The idea for a national day to focus on the environment came to Earth Day founder Gaylord Nelson, then a U.S. Senator from Wisconsin, after witnessing the ravages of the 1969 massive oil spill in Santa Barbara, California … Senator Nelson announced the idea for a “national teach-in on the environment” to the national media; persuaded Pete McCloskey, a conservation-minded Republican Congressman, to serve as his co-chair; and recruited Denis Hayes from Harvard as national coordinator. Hayes built a national staff of 85 to promote events across the land … On April 22,1970, 20 million Americans took to the streets, parks, and auditoriums to demonstrate for a healthy, sustainable environment in massive coast-to-coast rallies … Groups that had been fighting against oil spills, polluting factories and power plants, raw sewage, toxic dumps, pesticides, freeways, the loss of wilderness, and the extinction of wildlife suddenly realized they shared common values.Earth Day 1970 achieved a rare political alignment, enlisting support from Republicans and Democrats, rich and poor, city slickers and farmers, tycoons and labor leaders. By the end of that year, the first Earth Day had led to the creation of the United States Environmental Protection Agency and the passage of the Clean Air, Clean Water, and Endangered Species Acts. “It was a gamble,” Gaylord recalled, “but it worked.”

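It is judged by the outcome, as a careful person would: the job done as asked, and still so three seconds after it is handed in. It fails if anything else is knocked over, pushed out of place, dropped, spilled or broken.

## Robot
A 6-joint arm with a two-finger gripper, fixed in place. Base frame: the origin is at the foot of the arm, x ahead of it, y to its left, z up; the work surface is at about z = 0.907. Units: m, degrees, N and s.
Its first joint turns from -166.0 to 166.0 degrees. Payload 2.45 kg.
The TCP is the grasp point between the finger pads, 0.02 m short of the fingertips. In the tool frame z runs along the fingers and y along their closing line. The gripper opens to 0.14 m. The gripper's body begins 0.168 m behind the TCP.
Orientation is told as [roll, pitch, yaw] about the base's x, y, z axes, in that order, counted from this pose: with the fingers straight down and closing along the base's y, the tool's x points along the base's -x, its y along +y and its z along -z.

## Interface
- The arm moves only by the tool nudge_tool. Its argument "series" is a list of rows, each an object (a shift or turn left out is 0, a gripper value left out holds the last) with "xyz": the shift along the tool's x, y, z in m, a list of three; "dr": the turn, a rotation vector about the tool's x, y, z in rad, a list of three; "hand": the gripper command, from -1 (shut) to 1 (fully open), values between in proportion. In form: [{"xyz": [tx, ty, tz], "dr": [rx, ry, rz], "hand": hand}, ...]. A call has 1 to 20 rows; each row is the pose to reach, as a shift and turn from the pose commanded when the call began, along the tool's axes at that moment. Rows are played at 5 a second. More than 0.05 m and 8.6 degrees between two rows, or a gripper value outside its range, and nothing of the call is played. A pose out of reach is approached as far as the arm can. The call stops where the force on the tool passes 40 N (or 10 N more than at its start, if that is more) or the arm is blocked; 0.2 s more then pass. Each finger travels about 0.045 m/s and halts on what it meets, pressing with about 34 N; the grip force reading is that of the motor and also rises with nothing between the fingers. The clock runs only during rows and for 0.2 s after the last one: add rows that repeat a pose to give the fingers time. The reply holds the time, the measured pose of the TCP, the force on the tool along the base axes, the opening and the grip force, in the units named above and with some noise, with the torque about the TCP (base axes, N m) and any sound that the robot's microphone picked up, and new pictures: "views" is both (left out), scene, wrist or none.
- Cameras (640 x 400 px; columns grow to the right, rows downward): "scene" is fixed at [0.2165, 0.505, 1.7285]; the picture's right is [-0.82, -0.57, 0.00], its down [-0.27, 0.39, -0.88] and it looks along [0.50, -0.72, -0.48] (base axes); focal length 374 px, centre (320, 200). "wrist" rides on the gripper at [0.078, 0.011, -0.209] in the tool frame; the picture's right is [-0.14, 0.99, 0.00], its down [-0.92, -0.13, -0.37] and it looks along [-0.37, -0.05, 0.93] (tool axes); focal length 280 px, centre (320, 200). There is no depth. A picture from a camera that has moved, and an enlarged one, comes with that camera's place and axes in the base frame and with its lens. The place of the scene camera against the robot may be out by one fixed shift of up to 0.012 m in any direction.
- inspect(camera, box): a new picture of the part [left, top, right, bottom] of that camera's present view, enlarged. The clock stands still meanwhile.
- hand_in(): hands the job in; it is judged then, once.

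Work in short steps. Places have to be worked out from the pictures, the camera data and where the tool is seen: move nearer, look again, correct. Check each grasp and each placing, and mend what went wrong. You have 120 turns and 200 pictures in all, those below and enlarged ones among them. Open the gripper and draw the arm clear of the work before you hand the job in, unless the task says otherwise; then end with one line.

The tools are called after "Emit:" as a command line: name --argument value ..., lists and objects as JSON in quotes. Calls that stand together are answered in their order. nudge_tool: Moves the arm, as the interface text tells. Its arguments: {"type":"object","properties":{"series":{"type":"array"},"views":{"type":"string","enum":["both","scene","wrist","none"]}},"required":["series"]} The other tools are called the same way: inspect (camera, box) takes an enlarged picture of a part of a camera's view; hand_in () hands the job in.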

Earth Day 1970 was such a big deal that it pushed President Richard Nixon to create the Environmental Protection Agency in December of that year. The EPA worked too, until it was gutted during the 1980s. Now the poor thing limps along, trying it’s best although understaffed and underfunded. However, when things do go catastrophically wrong – like the Flint water crisis (which was done to save money at the expense of human lives) – people want to know why the EPA wasn’t on top of it.

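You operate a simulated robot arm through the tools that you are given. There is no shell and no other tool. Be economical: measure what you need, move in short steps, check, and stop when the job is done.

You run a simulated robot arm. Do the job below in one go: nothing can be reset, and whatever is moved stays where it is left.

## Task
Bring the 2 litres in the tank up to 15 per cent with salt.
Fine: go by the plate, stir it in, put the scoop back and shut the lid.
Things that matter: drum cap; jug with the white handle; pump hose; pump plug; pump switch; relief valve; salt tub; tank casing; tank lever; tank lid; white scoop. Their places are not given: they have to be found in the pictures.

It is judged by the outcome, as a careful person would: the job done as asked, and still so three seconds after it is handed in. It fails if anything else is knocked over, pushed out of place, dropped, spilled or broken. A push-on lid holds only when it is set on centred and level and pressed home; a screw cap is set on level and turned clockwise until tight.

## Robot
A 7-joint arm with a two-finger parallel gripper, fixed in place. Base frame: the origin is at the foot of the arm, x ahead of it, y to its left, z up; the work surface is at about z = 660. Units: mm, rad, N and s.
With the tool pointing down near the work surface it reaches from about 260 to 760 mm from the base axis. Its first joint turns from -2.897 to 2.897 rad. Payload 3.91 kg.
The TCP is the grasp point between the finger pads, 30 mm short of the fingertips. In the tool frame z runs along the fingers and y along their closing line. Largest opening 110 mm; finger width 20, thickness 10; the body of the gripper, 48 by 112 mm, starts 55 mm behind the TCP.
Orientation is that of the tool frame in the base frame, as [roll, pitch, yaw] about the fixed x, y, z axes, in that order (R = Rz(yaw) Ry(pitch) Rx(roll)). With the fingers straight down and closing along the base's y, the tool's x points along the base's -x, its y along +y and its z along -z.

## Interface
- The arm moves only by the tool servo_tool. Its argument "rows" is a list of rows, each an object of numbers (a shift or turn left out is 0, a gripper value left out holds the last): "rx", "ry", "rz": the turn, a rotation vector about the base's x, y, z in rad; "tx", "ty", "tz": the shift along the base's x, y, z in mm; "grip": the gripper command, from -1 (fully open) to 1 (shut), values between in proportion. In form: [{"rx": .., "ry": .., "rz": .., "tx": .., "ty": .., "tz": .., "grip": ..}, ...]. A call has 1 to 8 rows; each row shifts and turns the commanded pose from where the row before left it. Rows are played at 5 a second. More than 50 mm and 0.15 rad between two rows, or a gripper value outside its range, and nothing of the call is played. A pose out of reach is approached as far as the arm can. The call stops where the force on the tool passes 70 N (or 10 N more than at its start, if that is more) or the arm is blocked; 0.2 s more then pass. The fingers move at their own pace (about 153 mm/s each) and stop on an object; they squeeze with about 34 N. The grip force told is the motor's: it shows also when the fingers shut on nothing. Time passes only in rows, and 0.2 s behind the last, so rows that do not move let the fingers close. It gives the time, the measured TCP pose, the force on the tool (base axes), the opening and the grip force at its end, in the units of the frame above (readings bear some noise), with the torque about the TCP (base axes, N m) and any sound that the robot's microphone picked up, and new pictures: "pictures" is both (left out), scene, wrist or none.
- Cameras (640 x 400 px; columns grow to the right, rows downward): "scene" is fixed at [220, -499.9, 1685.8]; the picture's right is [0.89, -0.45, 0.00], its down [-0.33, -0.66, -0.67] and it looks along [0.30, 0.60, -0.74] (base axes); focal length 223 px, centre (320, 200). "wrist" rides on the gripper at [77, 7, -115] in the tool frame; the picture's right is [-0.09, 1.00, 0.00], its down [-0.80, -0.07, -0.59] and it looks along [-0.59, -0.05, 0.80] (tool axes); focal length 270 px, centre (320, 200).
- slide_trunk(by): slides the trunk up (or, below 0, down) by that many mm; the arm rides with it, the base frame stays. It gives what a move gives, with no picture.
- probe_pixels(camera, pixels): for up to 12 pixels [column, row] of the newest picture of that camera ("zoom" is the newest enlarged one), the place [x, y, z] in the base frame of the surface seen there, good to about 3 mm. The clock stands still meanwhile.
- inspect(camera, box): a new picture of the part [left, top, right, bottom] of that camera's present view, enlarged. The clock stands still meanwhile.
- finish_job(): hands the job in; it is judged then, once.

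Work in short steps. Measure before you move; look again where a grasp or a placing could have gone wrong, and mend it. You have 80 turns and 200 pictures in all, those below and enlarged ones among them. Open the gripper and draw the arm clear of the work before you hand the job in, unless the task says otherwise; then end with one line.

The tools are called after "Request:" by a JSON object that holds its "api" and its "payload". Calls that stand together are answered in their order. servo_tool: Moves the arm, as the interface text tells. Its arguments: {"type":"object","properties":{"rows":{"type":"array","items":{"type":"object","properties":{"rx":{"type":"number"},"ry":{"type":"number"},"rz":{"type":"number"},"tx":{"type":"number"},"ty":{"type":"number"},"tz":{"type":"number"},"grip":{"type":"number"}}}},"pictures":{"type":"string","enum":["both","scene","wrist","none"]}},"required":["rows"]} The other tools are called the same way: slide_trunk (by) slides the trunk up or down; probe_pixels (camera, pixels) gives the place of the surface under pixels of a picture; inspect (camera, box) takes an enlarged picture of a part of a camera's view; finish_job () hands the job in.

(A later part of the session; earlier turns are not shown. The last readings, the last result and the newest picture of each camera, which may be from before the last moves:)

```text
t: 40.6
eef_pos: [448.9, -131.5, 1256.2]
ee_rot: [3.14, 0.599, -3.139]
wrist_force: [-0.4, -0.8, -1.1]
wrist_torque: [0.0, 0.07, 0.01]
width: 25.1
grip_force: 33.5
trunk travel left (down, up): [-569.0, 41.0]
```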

For Earth Day, lets look at some of the biggest accomplishments of the EPA and the Clean Air, Clean Water, and Endangered Species acts.
The EPA has actually done a lot more than most people realize, including saving the bald eagle from extinction by:
banning the widespread use of the pesticide DDT, which was decimating bald eagles and other birds and threatening public health; achieving significant reductions in sulfur dioxide and nitrogen oxide emissions that were polluting water sources via acid rain; changing public perceptions of waste, leading to innovations that make use of waste for energy creation and making new products; getting lead out of gasoline; classifying secondhand smoke as a known cause of cancer, leading to smoking bans in indoor public places; establishing stringent emission standards for pollutants emitted by cars and trucks; regulating toxic chemicals and encouraging the development of more benign chemicals; establishing a national commitment to restore and maintain the safety of fresh water, via the Clean Water Act; promoting equitable environmental protection for minority and low-income citizens; and increasing public information and communities’ “right to know” what chemicals and/or pollutants they may be exposed to in their daily lives.

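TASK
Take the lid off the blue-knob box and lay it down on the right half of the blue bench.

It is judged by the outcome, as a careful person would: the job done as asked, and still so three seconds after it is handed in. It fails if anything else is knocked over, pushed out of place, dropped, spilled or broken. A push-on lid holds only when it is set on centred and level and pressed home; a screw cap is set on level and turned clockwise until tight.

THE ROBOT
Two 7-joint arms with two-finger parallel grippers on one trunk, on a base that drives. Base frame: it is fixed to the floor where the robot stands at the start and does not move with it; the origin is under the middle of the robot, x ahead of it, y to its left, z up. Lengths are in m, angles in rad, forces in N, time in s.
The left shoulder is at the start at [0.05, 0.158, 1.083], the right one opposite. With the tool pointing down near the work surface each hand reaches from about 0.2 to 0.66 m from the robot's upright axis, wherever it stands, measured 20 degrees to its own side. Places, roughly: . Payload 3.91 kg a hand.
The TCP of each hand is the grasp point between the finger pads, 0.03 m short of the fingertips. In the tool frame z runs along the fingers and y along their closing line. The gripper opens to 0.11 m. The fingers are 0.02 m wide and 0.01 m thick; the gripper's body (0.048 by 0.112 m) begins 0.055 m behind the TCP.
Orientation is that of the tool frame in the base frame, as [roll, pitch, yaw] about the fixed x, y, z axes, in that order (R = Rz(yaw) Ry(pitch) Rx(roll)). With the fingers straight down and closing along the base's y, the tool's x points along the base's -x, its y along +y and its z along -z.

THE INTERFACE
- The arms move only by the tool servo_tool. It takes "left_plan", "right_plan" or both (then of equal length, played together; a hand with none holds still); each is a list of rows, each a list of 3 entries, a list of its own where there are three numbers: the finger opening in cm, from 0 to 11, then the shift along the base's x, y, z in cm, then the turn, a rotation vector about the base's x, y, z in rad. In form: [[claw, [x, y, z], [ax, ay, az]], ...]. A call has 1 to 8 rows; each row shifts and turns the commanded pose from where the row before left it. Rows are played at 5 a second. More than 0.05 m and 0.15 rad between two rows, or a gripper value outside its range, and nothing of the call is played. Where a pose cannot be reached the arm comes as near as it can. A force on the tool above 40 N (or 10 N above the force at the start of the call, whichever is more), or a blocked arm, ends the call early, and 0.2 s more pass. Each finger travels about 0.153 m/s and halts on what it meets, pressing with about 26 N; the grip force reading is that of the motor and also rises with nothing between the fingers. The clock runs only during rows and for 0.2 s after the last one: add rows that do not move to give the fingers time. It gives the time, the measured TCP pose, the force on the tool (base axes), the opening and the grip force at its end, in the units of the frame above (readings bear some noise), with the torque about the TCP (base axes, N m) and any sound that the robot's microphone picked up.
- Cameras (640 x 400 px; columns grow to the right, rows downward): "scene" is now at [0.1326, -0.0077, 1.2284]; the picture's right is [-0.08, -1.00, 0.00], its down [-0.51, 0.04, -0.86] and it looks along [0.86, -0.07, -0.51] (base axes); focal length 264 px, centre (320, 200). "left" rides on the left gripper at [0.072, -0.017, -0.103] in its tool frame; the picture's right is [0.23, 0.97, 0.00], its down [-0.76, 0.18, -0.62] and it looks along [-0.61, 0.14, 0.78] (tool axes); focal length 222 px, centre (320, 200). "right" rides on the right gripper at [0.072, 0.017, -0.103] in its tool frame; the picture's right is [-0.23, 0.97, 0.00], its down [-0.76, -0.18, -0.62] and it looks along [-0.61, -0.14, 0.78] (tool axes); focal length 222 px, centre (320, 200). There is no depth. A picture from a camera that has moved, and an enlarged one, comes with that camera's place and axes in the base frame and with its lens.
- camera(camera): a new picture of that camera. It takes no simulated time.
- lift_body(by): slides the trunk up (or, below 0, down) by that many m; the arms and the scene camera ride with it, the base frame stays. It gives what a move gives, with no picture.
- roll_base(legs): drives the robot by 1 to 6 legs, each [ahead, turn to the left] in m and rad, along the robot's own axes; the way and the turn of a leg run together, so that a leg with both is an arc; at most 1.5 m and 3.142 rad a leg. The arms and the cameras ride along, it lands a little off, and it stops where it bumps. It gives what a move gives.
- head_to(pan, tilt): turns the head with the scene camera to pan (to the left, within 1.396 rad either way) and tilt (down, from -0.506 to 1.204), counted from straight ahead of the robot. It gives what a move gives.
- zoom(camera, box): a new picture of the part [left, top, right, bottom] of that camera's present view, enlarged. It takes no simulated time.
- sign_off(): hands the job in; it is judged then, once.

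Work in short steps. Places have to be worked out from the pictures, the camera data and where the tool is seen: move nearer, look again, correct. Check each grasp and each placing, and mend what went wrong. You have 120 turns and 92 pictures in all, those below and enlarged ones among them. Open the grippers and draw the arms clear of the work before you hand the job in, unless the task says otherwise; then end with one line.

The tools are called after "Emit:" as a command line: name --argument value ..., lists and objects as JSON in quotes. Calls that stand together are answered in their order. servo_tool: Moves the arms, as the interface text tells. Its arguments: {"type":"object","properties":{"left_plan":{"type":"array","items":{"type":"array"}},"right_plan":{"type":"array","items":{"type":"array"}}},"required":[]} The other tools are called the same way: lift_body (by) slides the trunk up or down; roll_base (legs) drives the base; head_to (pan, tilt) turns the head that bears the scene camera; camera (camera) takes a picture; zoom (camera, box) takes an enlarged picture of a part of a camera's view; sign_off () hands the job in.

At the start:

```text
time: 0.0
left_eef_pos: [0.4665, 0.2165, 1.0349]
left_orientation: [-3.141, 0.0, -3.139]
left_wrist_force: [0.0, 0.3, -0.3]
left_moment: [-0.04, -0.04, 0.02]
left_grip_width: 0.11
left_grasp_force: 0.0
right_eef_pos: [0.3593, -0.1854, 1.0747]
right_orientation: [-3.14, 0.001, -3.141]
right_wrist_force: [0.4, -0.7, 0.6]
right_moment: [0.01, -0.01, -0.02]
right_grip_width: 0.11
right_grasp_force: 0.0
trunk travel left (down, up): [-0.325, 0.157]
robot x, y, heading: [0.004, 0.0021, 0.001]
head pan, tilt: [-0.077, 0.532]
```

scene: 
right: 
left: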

The Clean Air Act has saved us $22 trillion in healthcare costs and given us air we can see through. Look at Boston and New York before the Clean Air Act rode to the rescue:
Thanks to the Clean Water Act, our rivers no longer burst into flame. Lake Eire, which was considered ‘dead’ in the 1960s thanks to pollution, now has fisheries again. Industries can’t just dump their waste into rivers and streams and lakes. Cities and farms cannot pump raw sewage into people’s drinking water anymore. Call me a tree-hugger, but I like my water without carcinogens and poo-free.
The Endangered Species Act has saved more than 100 species from extinction. The peregrine falcon, sea otter, humpback whale, and green sea turtle are all around because the ESA protected them. The ESA has saved the grizzly bear, the manatee, and the red-cockaded woodpecker. The grey wolf was such a comeback success that it even made it off the ESA list. I’d say that even saving one animal would have made the ESA worth it, let alone saving dozens and dozens.
For Earth Day, please take a moment to consider how beneficial governmental programs like the EPA have been and to worry about the fact they are under attack in Congress. Do we really want to go back to rivers that catch fire and brown air?